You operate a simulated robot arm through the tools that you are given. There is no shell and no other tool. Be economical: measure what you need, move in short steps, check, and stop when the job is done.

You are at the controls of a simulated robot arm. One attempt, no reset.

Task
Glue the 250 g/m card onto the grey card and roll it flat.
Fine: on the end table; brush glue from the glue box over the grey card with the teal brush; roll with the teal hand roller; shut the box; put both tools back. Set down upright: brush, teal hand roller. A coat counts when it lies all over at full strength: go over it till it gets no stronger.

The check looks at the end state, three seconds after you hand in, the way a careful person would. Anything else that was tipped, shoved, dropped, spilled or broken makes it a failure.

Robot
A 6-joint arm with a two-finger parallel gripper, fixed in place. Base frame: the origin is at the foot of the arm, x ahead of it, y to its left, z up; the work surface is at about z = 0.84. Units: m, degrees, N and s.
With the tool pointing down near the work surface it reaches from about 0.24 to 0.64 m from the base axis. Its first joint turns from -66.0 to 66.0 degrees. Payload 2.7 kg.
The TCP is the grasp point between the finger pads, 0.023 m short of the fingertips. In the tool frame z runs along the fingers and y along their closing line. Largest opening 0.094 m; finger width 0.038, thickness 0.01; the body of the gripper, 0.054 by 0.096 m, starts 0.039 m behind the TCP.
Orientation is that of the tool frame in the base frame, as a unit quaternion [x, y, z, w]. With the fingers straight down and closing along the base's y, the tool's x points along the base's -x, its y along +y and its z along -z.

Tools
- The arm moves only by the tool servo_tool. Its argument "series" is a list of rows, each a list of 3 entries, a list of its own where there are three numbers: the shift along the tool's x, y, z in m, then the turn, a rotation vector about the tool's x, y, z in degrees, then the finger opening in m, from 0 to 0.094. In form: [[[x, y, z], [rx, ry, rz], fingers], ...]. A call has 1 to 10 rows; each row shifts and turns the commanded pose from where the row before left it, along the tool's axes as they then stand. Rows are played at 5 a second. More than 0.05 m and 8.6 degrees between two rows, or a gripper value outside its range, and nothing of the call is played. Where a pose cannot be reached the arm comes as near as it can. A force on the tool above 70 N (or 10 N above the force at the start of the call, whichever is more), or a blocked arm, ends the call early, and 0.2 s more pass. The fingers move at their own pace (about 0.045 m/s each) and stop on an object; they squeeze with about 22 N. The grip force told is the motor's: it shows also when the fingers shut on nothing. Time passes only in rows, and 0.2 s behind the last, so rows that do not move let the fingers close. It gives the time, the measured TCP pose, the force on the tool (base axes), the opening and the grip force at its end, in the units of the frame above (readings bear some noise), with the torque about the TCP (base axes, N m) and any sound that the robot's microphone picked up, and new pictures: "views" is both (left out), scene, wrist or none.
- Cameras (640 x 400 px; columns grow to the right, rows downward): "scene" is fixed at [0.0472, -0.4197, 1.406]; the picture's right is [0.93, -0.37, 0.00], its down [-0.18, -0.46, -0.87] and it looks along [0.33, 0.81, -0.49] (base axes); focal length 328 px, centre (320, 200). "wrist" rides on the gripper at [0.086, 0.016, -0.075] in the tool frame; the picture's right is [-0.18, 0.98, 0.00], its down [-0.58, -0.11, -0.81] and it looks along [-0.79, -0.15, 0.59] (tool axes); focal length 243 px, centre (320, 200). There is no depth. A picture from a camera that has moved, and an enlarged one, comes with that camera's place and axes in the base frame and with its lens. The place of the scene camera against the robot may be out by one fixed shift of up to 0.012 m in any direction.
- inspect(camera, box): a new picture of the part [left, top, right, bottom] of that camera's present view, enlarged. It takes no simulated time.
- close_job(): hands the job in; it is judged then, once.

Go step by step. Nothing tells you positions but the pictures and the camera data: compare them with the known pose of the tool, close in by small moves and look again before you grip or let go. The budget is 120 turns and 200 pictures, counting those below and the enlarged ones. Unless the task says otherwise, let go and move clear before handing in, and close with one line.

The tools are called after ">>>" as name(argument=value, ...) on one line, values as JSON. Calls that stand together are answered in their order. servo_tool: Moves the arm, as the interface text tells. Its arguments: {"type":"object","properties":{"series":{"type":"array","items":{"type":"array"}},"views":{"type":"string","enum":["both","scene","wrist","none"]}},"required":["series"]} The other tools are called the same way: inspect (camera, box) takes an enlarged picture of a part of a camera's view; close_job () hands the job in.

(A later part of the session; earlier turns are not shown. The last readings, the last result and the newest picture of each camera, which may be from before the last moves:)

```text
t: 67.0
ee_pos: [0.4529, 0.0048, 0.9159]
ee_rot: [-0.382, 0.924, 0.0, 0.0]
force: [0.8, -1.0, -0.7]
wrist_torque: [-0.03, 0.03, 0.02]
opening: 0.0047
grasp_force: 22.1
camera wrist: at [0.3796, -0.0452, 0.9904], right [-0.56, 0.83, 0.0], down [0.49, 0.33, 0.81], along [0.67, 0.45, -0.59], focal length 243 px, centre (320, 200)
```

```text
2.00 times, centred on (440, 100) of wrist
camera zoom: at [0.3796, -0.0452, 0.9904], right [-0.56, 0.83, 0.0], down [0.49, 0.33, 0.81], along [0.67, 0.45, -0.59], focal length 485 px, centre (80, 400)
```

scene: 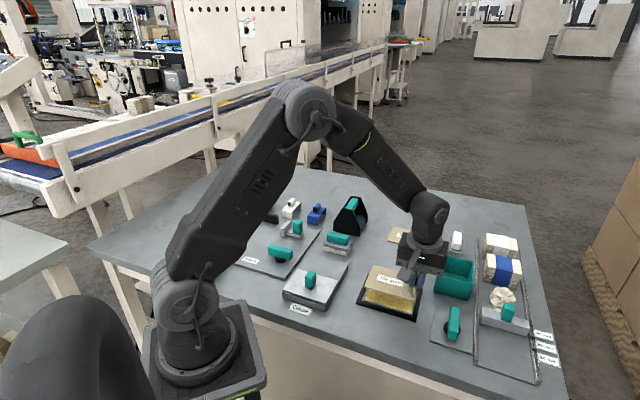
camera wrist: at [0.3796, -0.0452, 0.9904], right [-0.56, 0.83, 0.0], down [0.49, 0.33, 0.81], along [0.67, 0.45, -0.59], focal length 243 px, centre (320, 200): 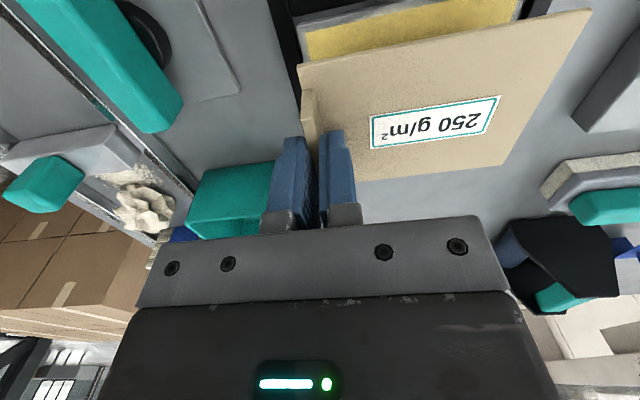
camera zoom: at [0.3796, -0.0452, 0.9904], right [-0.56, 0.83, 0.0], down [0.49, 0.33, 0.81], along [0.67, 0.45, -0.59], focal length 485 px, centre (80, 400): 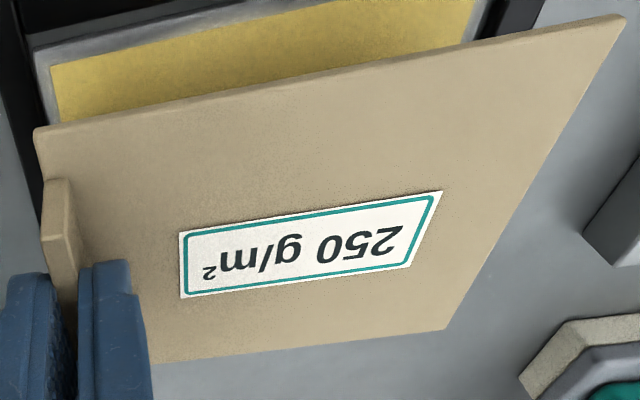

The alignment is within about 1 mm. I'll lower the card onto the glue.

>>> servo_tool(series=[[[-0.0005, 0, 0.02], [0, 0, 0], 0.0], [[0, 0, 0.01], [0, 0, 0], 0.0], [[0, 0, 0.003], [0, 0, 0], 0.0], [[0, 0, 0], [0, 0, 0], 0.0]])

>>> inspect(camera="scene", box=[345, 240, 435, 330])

○ ○ ○ ○ ○ ○ ○

* **STATED PROBLEM A**
Cite the document passage exactly. Begin with "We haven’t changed" and finish with "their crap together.".
* **STATED PROBLEM B**
Please continue the document passage.

* **DOCUMENT PASSAGE**

○ ○ ○ ○ ○ ○ ○

Stories have been around as long as humans. Psychologically, we understand why we think in stories. We are social beings. In consciousness research, they call the stream of thought that you construct the life story you tell yourself “stream of consciousness.” We think in stories. For much of human history, stories played an essential role than just entertainment (they still do today). They acted as bodies of stories that people centralized their identity around. Stories explained nature, human ethics, social hierarchies, and, most importantly, the unexplained. Stories embody a culture’s values and worldview. The stories your people told you were who you were, how this world works, and how you’re supposed to function. 

We haven’t changed how we use stories much. Joseph Campbell’s insights from A Hero with a Thousand Faces ( still apply. We still use Netflix, YouTube, Spotify, and Hollywood as a source of myth, a place to find ourselves. We still disappear from our own stories to live in books. We have more access to books than at any other time. The same is true also for music today. It used to be that the only way you could take music with is by making it yourself. Every song is essentially a micro-story. Stories of overcoming, love, community, redemption, justice, and the like are all undeniably human. Our fists clench during the final battle, and our hearts swoon when the couple finally gets their crap together. 


We get such pleasure out of the stories we engage with. It’s an example of freudenfreude, getting pleasure out of the pleasurable experiences of others. Freudenfreude is something we are meant to experience in our normal human interactions. Every human you and I have any contact with is a story with highs and lows, struggles and uncertainties, victories and defeats. However, our general stance towards other people’s stories is apathy at best, hostility at worst, and skepticism in the middle. Not freudenfreude

We now know that freudenfreude is essential to mental health and fostering relationships. We all know people in our lives who never seem happy for us. But do we do it ourselves? To really “rejoice with those who rejoice” requires a love for them that is not conditional on your circumstances. It requires choosing not to elevate yourself for attention and to allow someone else to have it. It means you sacrifice your egos, whatever ones want the attention so that you can see the other person as a person and understand why their story matters. It means, in some sense, to forget your own story for a moment and just be blessed to share in someone else’s moment. Those pesky demons of discontentment, unforgiveness, and insecurity must be caged and ignored if drowning them hasn’t worked yet. 

Jesus consistently engaged his crowds with the dichotomy of giving up your life to gain it while trying to gain would be you give up your life (John 3:3-7; Matthew 16:24–25; Mark 8:34–35). Jesus even went as far as to say that no person could be His follower if they did not give up their own lives (Luke 14:27). The Apostle Paul echoed it in (many places, including Galatians 2:20 and 5:24. To follow Christ means that some form of self-death dying. Throughout the sciences, human wisdom, and our own experiences, we are aware that we can wear a persona as if it were us but without it actually being us. This mode is default and subconscious. We have to default to these modes just to make our different roles and positions easy enough to function.

○ ○ ○ ○ ○ ○ ○

* **EXERCISE RESPONSE A**
We haven’t changed how we use stories much. Joseph Campbell’s insights from A Hero with a Thousand Faces ( still apply. We still use Netflix, YouTube, Spotify, and Hollywood as a source of myth, a place to find ourselves. We still disappear from our own stories to live in books. We have more access to books than at any other time. The same is true also for music today. It used to be that the only way you could take music with is by making it yourself. Every song is essentially a micro-story. Stories of overcoming, love, community, redemption, justice, and the like are all undeniably human. Our fists clench during the final battle, and our hearts swoon when the couple finally gets their crap together.

* **EXERCISE RESPONSE B**
The problem arises when we confuse these egos with our actual selves. We don’t need to point out examples of how people find their identity in things that are intrinsically not them: wealth, status, pleasure, causes, etc. We all know what it’s like to talk to someone who doesn’t know themselves. We tend to protect these egos and hide behind them. They are full of assumptions we would rather not have challenged. We get trapped in them and can quickly forget where our masks end and where we begin.

This “self” Jesus calls people to kill and be done with. He does it himself just to prove the point and remove excuses. By the way, God sacrificed His Ego (Logos) to fulfill His commands of loving His neighbors and enemies. It’s not pride (one of the many egos that need to die) specifically but rather your collection of egos and assumptions that you have walled yourself behind. It’s admitting your finitude and imperfections. It’s accepting what you don’t have control over and accepting what you do. It’s being comfortable with not knowing and being wrong. It’s living the way Jesus did. 

Jesus was convinced that we didn’t love each other enough. Loving others was central to His message and His behavior. In a world of selfishness and defensive egos, Jesus saw part of the solution to the human condition as loving others as you would yourself. Several human traditions have captured this Golden Rule with different words. Even Kant formed his categorical imperative as a central rule for human ethics without a god – that we wouldn’t treat someone as we wouldn’t want to be treated.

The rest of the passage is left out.